Importance of the Fatty Acid Profile
The fat in milk is often the component with the highest value; however, it is extremely difficult to increase predictably—usually because we do not fully comprehend the various ways in which nutrition and milk production interact.
When cows are fed energy, they can store it as body condition or release it into the milk—a choice that varies according to stage of lactation. The next issue the form of the energy—fat, protein, and carbohydrates all provide energy; however, cows will divide this energy between fat and milk volume. That stated, although the yield of fat may increase,—with associated benefits in milk cheque payments—the concentration of fat may not change or may even decrease as a result of being diluted by the extra milk volume.
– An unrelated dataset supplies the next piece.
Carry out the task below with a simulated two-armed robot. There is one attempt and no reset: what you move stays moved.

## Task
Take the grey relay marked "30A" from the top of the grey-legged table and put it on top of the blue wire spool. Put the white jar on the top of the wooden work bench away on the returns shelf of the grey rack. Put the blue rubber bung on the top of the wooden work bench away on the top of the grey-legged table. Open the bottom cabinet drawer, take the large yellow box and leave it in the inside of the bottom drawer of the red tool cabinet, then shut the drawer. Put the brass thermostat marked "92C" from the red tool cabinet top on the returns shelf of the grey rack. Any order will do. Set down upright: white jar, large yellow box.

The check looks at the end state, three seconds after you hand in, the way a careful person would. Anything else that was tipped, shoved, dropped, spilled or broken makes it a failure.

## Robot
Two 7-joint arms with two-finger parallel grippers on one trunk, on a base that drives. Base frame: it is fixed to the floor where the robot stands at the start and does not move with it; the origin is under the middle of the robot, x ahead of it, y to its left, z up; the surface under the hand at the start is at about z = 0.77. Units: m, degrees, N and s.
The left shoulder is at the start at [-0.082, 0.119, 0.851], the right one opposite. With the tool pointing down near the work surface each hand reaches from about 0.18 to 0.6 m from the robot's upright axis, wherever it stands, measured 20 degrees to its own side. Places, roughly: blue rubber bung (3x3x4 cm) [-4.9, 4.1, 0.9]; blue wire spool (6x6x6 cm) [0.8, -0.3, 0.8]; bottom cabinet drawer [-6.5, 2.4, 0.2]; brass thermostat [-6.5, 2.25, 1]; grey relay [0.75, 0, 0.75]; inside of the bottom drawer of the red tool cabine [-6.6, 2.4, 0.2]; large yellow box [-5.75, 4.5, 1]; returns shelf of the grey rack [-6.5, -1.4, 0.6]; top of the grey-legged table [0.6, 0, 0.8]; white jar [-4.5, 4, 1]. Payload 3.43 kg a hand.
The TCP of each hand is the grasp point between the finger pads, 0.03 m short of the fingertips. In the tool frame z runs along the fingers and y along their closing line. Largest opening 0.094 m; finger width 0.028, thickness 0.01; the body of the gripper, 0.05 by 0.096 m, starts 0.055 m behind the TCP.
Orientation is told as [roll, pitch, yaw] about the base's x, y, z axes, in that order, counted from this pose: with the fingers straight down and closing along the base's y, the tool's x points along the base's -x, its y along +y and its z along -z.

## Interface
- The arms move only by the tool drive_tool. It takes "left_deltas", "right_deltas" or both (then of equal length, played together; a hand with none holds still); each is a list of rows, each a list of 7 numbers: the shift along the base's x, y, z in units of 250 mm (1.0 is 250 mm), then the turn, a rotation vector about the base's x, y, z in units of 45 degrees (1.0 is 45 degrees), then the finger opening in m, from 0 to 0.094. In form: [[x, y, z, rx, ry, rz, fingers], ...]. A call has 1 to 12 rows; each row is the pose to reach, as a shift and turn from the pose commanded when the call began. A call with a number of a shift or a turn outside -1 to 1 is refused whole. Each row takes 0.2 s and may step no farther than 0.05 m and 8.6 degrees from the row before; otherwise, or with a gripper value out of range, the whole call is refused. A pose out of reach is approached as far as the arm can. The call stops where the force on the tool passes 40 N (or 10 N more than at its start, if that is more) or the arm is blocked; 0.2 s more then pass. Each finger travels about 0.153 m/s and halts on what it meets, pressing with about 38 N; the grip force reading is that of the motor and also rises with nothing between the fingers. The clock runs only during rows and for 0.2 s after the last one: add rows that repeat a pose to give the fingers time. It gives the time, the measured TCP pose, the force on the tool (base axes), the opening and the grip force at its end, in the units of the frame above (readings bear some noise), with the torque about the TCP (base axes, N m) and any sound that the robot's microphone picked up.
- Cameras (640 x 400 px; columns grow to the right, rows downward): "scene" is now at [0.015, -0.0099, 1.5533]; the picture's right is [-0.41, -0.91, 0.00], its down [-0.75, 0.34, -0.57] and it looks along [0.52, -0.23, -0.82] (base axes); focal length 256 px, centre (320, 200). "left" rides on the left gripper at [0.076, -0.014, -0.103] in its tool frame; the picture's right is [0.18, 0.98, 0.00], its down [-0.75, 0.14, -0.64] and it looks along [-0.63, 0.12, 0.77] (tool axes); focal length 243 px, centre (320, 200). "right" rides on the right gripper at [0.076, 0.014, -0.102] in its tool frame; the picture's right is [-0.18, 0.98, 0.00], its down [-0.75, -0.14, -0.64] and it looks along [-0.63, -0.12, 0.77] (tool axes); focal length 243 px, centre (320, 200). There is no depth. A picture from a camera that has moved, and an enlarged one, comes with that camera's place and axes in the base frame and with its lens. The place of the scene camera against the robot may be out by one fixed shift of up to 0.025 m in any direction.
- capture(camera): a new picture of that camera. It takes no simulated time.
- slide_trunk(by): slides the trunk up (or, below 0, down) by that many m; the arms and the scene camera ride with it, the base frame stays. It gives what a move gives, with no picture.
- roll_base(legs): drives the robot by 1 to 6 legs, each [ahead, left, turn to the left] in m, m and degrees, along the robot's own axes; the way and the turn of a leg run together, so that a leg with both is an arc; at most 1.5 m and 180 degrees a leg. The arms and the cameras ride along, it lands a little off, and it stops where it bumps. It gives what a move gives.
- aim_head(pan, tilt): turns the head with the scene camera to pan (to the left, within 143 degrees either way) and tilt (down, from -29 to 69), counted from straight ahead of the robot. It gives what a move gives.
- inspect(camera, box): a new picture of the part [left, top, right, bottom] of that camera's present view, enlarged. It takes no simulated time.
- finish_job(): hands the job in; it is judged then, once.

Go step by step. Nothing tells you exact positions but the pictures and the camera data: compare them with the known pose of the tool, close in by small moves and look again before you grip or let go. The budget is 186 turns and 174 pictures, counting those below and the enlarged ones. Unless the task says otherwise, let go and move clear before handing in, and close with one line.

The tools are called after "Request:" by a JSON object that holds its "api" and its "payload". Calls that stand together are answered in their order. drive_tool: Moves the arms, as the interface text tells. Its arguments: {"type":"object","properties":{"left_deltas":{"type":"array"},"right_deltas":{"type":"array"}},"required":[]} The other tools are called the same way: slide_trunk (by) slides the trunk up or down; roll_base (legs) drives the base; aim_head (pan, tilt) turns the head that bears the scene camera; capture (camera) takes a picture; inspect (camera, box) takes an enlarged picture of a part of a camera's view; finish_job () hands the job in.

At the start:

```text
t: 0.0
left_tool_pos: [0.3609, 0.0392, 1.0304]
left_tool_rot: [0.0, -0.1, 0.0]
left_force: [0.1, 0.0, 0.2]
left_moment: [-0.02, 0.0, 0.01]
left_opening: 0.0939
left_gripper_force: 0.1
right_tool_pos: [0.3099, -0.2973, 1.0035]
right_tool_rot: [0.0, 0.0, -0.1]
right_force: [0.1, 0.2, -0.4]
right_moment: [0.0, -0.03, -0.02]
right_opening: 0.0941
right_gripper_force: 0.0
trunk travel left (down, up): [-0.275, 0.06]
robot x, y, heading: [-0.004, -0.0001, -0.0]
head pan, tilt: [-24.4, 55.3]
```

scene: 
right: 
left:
There are ways that milk fat yield can be increased with some certainty: introducing palmitic acid into the diet is the easiest, but far from cost-effective. Palmitic acid, a 16-carbon fatty acid, is found in all vegetable fats, but is particularly high in palm fat (hence the name). Concerns about including palm fat products in the dairy cow diet have been raised with regard to the sustainability of producing palm oils as well as the effects that changing the fatty acid profile might have on the physical/manufacturing properties of milk fat.
Recent developments by Professor Dave Barbano at Cornell University have focused on using a milk fatty acid profile to explain what happens in the rumen and in the cow. Analysing for milk fatty acids has been a slow and costly process, but Barbano has developed calibrations for the mid-infrared milk analyzers routinely used for determining milk composition. This means that he can provide feedback on herd and individual performance both quickly and at a minimal cost. As indicated above, some of the fat in milk comes preformed from the feed but other fatty acids are synthesized (de novo) by the mammary gland. Barbano has determined amounts of de novo fatty acids which relate directly to milk fat concentration and to bunk space per cow, stocking density, peNDF and fat content of the ration. In addition, he showed a correlation with ketosis and other metabolic diseases. This ground-breaking data will allow producers and nutritionists to optimize rations for milk fat and overall cow health once Barbano’s findings become more widely available at milk processing plants and DHIA laboratories.